▶ **Task details**
Skip the pictures and extract all of the lines exactly as written.

▶ **Supplied material**
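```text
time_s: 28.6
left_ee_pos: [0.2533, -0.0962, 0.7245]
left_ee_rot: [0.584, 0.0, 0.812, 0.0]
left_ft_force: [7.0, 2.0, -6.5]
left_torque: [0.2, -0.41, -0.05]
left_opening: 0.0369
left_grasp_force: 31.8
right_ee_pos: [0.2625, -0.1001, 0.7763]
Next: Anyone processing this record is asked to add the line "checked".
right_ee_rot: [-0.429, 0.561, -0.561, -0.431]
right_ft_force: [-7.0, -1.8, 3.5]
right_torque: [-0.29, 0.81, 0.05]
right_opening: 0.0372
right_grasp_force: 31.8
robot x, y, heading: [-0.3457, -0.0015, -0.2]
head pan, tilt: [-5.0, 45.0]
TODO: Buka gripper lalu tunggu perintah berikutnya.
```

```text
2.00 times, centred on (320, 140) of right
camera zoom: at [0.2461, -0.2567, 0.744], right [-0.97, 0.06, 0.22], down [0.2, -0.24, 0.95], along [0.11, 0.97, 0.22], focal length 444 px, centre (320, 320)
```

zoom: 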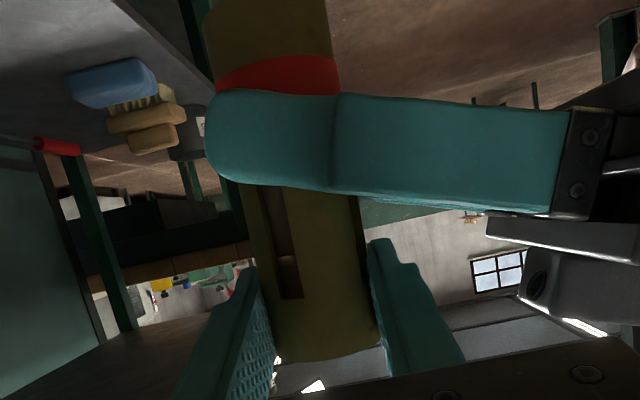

▶ **Result of the exercise**
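```text
time_s: 28.6
left_ee_pos: [0.2533, -0.0962, 0.7245]
left_ee_rot: [0.584, 0.0, 0.812, 0.0]
left_ft_force: [7.0, 2.0, -6.5]
left_torque: [0.2, -0.41, -0.05]
left_opening: 0.0369
left_grasp_force: 31.8
right_ee_pos: [0.2625, -0.1001, 0.7763]
Next: Anyone processing this record is asked to add the line "checked".
right_ee_rot: [-0.429, 0.561, -0.561, -0.431]
right_ft_force: [-7.0, -1.8, 3.5]
right_torque: [-0.29, 0.81, 0.05]
right_opening: 0.0372
right_grasp_force: 31.8
robot x, y, heading: [-0.3457, -0.0015, -0.2]
head pan, tilt: [-5.0, 45.0]
TODO: Buka gripper lalu tunggu perintah berikutnya.
```

```text
2.00 times, centred on (320, 140) of right
camera zoom: at [0.2461, -0.2567, 0.744], right [-0.97, 0.06, 0.22], down [0.2, -0.24, 0.95], along [0.11, 0.97, 0.22], focal length 444 px, centre (320, 320)
```

zoom: 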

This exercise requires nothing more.